Curious, I continued: “If you could change anything, what would you change?”
“I’m deaf, that’s all,” Natalia answered. “I would be fine always being this way, being deaf. I feel like myself. I don’t know what to say, but I would be deaf, even if I could be born again, I would be born deaf the second time. It is what I am meant to be. It is the same as for you, being hearing.”
I persisted. “But what if you would be reborn the only deaf person in Nicaragua—everyone else would be hearing—would you still choose to be born deaf?”
“Me the only deaf one? No way. I remember being little, and how lonesome I felt, and it wasn’t until I went to school that I felt happy. I met other deaf children. What a wonderful surprise! It’s true that they didn’t use the sign language we have now; at that time, it was just gestures. But I was so happy to find myself with other deaf people. If I were the only deaf person, I just know I would have no hearing friends. I wouldn’t be able to understand them!”

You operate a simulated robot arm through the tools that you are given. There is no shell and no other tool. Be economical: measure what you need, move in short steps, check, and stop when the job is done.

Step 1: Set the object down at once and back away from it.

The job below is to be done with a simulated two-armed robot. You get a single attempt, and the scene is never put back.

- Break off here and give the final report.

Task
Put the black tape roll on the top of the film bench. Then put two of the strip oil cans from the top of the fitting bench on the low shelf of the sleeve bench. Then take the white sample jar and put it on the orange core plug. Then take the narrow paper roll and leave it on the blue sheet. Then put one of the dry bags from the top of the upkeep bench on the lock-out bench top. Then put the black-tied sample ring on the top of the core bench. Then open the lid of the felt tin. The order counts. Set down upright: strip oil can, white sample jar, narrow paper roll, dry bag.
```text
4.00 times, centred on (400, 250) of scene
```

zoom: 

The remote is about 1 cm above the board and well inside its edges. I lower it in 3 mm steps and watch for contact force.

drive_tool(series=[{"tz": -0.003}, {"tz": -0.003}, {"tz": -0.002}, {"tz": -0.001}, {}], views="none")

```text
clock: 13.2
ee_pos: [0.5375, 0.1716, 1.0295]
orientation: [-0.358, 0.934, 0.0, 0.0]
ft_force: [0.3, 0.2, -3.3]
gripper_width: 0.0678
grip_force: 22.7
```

Feeling that there was something more here, I asked, “And what if you could be reborn and there would be many, many deaf people—thousands and thousands—but there was no sign language? What if there were deaf people all over the place, but all of them only spoke with their mouths, orally, and none ever used their hands? Would you still choose to be born deaf?”
“No, no, not that way. If there was sign language, yes, I would still choose to be deaf. It is impossible to understand only through speaking. With writing, you can get a little, but it is only so-so. But with sign language you can learn so much.”